--- START OF DATA ---

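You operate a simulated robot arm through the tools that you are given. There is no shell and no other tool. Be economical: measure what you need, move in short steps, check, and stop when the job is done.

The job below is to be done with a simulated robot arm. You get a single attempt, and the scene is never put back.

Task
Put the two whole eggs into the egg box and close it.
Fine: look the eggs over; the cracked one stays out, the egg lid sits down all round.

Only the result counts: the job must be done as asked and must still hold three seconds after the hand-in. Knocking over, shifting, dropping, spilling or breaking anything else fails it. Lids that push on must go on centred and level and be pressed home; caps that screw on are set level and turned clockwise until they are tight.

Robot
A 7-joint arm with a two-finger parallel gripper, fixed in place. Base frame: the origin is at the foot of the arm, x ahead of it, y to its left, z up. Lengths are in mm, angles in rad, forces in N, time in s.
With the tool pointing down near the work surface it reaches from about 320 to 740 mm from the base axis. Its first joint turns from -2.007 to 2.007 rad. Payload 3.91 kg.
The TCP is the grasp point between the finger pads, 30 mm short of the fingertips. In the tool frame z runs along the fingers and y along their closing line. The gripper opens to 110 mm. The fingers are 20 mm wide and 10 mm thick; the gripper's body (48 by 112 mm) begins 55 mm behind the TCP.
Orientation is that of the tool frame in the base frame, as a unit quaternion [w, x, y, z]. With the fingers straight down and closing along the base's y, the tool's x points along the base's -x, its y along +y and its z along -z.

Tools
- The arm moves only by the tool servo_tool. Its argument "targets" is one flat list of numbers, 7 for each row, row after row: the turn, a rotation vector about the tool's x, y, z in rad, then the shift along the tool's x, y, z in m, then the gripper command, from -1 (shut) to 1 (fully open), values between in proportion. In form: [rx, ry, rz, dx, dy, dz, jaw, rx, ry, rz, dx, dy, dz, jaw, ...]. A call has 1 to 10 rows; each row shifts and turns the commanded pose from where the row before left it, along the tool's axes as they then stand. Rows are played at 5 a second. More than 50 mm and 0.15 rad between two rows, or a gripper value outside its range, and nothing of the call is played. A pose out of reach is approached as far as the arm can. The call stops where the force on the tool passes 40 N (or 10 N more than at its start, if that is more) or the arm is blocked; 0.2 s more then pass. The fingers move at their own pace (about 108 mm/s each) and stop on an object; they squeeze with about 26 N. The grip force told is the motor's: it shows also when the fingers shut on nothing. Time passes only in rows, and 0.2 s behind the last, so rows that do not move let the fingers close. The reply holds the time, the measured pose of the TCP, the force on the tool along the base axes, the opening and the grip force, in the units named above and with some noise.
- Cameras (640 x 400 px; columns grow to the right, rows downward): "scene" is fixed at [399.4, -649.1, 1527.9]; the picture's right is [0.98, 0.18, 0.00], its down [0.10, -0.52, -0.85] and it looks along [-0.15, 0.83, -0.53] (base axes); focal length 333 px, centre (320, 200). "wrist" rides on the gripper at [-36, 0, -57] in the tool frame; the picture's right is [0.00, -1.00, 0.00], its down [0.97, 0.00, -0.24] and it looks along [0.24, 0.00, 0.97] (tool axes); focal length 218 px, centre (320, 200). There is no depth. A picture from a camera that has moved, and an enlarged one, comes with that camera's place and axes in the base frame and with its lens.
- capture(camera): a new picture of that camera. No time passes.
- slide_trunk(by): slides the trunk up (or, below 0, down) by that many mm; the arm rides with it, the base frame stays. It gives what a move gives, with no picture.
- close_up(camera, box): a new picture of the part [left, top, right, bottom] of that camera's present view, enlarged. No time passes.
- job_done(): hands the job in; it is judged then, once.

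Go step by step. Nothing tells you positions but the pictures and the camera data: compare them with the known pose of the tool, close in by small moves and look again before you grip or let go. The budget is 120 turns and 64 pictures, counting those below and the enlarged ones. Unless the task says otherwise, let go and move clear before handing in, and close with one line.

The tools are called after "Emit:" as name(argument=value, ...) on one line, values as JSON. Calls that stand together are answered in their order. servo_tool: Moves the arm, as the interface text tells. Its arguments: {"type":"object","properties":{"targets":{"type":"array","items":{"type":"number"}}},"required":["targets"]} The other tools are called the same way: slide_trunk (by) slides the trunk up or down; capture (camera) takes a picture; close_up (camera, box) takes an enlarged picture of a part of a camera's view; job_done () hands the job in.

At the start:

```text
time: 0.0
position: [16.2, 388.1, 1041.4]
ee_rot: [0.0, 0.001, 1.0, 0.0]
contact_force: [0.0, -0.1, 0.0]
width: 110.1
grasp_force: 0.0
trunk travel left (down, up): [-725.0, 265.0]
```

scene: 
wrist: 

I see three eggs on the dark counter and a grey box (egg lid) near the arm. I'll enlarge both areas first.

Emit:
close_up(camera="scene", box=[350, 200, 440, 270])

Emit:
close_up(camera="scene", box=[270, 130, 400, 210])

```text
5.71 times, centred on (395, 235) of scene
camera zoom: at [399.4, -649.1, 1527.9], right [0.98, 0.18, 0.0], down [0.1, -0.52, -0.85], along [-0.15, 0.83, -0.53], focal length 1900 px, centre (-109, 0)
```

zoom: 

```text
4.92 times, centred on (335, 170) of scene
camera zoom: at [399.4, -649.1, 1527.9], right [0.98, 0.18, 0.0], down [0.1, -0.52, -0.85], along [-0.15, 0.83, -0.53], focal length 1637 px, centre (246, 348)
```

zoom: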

--- END OF DATA ---

> **AIM OF THE TASK**
Identify each line of the material where the word "simulated" shows up, and copy it.

> **RESULT FOR THIS EXERCISE**
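You operate a simulated robot arm through the tools that you are given. There is no shell and no other tool. Be economical: measure what you need, move in short steps, check, and stop when the job is done.
The job below is to be done with a simulated robot arm. You get a single attempt, and the scene is never put back.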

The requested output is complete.